--- begin ---

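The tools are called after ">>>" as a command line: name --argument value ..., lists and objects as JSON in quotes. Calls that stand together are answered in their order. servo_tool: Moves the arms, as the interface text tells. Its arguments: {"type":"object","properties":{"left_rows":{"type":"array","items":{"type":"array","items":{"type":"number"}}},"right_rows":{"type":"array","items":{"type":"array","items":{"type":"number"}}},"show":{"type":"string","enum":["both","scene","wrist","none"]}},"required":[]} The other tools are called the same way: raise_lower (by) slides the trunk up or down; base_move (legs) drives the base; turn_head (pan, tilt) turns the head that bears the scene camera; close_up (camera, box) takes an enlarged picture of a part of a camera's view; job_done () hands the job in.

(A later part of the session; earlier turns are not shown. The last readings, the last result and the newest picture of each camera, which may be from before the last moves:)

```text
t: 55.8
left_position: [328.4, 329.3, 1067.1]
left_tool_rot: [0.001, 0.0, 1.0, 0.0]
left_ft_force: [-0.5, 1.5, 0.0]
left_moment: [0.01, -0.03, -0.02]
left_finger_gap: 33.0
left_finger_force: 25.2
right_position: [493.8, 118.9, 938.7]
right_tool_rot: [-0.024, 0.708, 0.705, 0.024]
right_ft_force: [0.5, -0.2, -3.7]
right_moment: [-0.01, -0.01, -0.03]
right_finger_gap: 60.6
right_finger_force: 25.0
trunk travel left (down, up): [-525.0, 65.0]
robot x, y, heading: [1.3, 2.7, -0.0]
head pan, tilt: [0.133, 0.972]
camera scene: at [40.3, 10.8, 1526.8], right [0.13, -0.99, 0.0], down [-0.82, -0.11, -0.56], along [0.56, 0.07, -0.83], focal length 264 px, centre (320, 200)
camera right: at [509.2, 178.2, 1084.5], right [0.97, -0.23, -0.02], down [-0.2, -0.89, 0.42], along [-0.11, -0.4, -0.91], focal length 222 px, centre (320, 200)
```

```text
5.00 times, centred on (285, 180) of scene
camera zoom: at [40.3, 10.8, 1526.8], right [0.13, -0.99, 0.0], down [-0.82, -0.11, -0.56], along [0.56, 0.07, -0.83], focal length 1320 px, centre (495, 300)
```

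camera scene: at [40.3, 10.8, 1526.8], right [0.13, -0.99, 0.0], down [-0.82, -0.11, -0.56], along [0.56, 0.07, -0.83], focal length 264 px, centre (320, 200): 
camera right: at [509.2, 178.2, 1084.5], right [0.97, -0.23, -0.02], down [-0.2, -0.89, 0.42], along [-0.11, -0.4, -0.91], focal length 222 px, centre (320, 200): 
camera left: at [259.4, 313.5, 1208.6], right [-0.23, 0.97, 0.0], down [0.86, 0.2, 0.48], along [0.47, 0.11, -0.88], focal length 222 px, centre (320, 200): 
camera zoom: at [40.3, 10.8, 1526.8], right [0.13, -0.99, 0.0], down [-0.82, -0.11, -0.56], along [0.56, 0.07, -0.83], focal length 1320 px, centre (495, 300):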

--- end ---

Exercise directions:
Determine how many lines of the listing above include the word "scene", and report that number only.

Task output:
4